Silat Beksi memiliki ciri khas yang membedakannya dari aliran silat lainnya di Indonesia. Salah satu karakteristik utama Silat Beksi adalah postur kuda-kuda yang kuat dan stabil, serta teknik pukulan yang cepat dan bertubi-tubi.

Dalam praktiknya, Silat Beksi lebih menitikberatkan pada serangan tangan dibandingkan tendangan, sehingga sering kali disebut sebagai seni Maen Pukulan. Hal ini sejalan dengan filosofi bela diri masyarakat Betawi yang mengutamakan kecepatan dan efisiensi dalam pertarungan.

Gerakan dalam Silat Beksi umumnya bersifat praktis dan langsung, dengan tujuan melumpuhkan lawan secepat mungkin. Teknik dasarnya meliputi pukulan lurus, sodokan, serta serangan menggunakan siku yang dikombinasikan dengan pergerakan tubuh yang lincah.

Tantangan Besar

Selain itu, ada juga teknik tangkisan yang khas, yang bertujuan untuk menahan atau mengalihkan serangan lawan sebelum melakukan serangan balik. Setiap teknik dalam Silat Beksi dirancang agar dapat diterapkan dalam situasi nyata, baik dalam perkelahian jalanan maupun pertarungan jarak dekat.

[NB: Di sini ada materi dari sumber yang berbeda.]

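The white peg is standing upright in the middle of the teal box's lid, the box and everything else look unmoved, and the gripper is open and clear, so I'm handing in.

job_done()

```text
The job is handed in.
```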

Selain itu, Silat Beksi juga mengajarkan teknik kuncian dan bantingan, meskipun tidak sebanyak dalam aliran silat lain seperti Cimande atau Cikalong. Namun, yang menjadi keunggulan utama Beksi adalah kemampuannya dalam menghadapi lawan dengan serangan bertubi-tubi dalam waktu singkat.

Teknik ini mengandalkan koordinasi tangan yang baik serta kemampuan membaca pergerakan lawan dengan cepat. Oleh karena itu, latihan Silat Beksi sering kali melibatkan latihan refleks dan ketahanan fisik agar setiap gerakan dapat dilakukan dengan presisi dan kecepatan tinggi.

Sebagai salah satu warisan budaya Betawi, Silat Beksi memiliki peran penting dalam kehidupan masyarakat, bukan hanya sebagai seni bela diri tetapi juga sebagai bagian dari tradisi dan identitas komunitas.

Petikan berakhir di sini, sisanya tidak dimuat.